Other: We used to have a fabulous restaurant out here in the sticks – Chef Greg’s Cafe and Spice Co. Chef Greg Wenger is/was a contributing editor to Vegetarian Times magazine; it was not a veg restaurant, but he did offer some nice veg entrees. He had very limited hours and was a little pricey for this area, but his food was to die for. One of his nice touches was that at least once during your meal, he would emerge from the kitchen in his chef togs and tall hat and go around to the tables greeting everyone and making sure they were enjoying their meal. It was great to be able to praise him in person, even if it was with your mouth full.

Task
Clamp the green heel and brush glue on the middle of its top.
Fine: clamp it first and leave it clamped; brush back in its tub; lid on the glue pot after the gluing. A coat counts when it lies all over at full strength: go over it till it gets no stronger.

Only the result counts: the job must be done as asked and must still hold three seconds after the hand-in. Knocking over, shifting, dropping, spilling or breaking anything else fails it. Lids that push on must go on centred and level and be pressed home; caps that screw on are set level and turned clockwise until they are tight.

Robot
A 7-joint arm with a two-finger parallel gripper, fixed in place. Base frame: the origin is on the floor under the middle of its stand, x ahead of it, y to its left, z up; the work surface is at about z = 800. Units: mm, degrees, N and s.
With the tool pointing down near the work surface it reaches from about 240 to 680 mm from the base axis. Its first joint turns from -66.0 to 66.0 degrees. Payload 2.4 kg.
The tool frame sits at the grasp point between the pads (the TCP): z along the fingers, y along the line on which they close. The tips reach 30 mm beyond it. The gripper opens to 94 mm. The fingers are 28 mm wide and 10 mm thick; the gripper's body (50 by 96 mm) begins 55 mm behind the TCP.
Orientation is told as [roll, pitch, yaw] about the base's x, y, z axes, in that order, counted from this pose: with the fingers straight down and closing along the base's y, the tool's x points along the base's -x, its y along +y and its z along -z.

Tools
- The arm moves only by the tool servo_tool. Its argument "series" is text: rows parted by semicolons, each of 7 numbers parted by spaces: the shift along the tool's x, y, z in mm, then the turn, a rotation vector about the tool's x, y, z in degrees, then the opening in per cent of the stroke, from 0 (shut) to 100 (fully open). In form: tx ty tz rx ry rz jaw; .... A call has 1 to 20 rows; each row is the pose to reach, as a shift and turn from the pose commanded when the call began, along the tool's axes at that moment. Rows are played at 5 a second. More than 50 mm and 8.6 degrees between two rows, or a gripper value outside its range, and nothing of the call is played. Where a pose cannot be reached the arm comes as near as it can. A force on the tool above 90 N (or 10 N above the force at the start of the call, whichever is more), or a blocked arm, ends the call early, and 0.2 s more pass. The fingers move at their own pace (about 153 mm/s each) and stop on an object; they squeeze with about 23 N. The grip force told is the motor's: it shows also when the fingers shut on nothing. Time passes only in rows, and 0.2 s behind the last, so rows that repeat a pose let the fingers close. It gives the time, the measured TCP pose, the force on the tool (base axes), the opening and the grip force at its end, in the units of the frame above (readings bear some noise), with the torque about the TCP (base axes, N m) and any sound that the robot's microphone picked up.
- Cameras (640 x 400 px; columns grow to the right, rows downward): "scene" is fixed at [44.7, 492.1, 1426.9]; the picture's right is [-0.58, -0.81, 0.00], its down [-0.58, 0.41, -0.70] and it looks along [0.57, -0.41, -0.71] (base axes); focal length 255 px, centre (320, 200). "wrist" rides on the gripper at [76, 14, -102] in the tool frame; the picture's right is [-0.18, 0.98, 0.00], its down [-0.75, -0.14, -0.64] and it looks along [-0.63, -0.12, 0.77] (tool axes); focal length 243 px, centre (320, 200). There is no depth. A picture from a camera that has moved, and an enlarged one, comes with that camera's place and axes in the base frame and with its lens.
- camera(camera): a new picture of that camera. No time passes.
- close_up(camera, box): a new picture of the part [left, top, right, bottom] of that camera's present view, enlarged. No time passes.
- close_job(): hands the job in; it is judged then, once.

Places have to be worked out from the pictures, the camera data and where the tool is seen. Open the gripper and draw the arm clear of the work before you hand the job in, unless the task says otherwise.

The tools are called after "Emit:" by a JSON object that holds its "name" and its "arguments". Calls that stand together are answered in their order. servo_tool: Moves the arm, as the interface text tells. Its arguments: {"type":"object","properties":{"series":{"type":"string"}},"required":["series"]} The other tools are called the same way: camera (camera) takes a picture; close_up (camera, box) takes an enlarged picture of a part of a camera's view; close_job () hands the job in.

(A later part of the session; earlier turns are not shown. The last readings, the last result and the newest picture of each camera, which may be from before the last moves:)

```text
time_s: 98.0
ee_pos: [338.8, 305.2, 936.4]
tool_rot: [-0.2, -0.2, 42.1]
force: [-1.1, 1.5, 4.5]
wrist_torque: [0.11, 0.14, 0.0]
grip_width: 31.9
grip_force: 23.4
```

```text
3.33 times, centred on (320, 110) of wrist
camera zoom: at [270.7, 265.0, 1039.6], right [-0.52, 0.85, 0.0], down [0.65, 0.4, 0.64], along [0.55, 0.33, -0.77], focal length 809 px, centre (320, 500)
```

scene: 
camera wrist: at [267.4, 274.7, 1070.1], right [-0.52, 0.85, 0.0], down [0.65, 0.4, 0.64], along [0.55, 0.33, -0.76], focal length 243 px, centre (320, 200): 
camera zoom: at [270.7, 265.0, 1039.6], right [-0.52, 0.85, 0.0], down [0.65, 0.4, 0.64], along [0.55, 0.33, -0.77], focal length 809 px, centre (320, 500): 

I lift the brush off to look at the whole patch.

Sunday mornings he served up a fabulous champagne brunch. You went hungry because you wanted to eat as much as possible. Three or four times during the meal his minions would come around offering little plates with tidbits such as shrimp scampi, some teriyaki, mussels, or ostrich. They made fresh omelets to order and carved meats. But my favorite item was his egg Benedict. Fabulous.

Unfortunately, the typical yahoo locals didn’t appreciate this gem, and Chef Greg’s folded after a few years and he returned to California to do catering. His last Sunday brunch was a big event for us regulars. When he came out to make his rounds, applause broke out, at which he seemed a little embarrassed. It was very sweet.

So you people out near Catalina Island, if Chef Greg Wenger ever opens a restaurant out there, GO!!! And appreciate your good fortune.

Scarlett67 - Ostrich for a buffet item? Eeeew what does that taste like? I would think that the cost of ostrich would be high and therefore woulnd’t be on a buffet menu.

Oooh. Soooooo many things to choose from.

For Chinese: Black Bean Chow Fun, Green Beans, and/or Sushi. (There’s a place called Red Sun down the way a bit… you write down what kinds of sushi you want, and they make it fresh on the spot for you. YUM!)

For Thai: Pad Thai, Massuman Curry.

For Indian: Ummm. Dunno what it’s called, but it’s potatoes and assorted veggies in a curry sauce. No meat in it. And the dessert that has coconut milk and rice.

For ‘American’: Good roast beef.

__
<< Now I’m hungry. And the power is out for most of the city. Grrr. >>

CiCi’s pizza buffet. They even have dessert pizzas. MMmmmm

It wasn’t on the buffet – his assistant chefs would bring samples around periodically to the tables on little plates, for anyone who chose to try it. (It was also available as an entree in the evening.) It tastes like beef, and I think it’s lower fat and supposedly healthier for you – kind of like buffalo. Quite good, actually.

Indian pakoras!!! They bring out more when they see me coming, I swear.

Second to that, breakfast buffet: hashbrowns with country gravy.

Philster:

Well, you’ll just have to open a franchise…probably only be economically feasible if there were more Kosher-observant Jews in the Philly area. (They started with only one location in upper Manhattan but have now grown to four, in major Orthodox Jewish neighborhoods, plus a temporary one in the Catskills over the summer. So they do do franchising…but you need to have your market.)

Chaim Mattis Keller

Dang, people, I’m all hungry now and it’s bedtime.

Ditto on most of the Indian stuff (mmmmn… pakoras…), but if any of y’all ever eat in Austin you gotta try the Al Borz lunch buffet. It’s Persian. They do things with rice I’d never imagined before and ohmigod it’s soooooo good. And pomegranate seeds in the most unlikely places, including the addictive tabouli. They have this one beef stew with celery as the main vegetable – who’da thought? My cow-orkers pick it for birthday lunches all the time – it’s the one place everyone, from the vegans to the supervisor who thinks tofu might be a liberal plot to kill her, absolutely blissful. It’s hard not to stuff yourself sick.

But if you go in the evening you have to pick just one dish, and there’s a freakin’ pasty white belly dancer with a heavy touch on the zills: avoid!

Cheesecake!
There was this one Chinese place we went to that have salmon shasimi (sp?), and you better believe I had my money’s worth of that.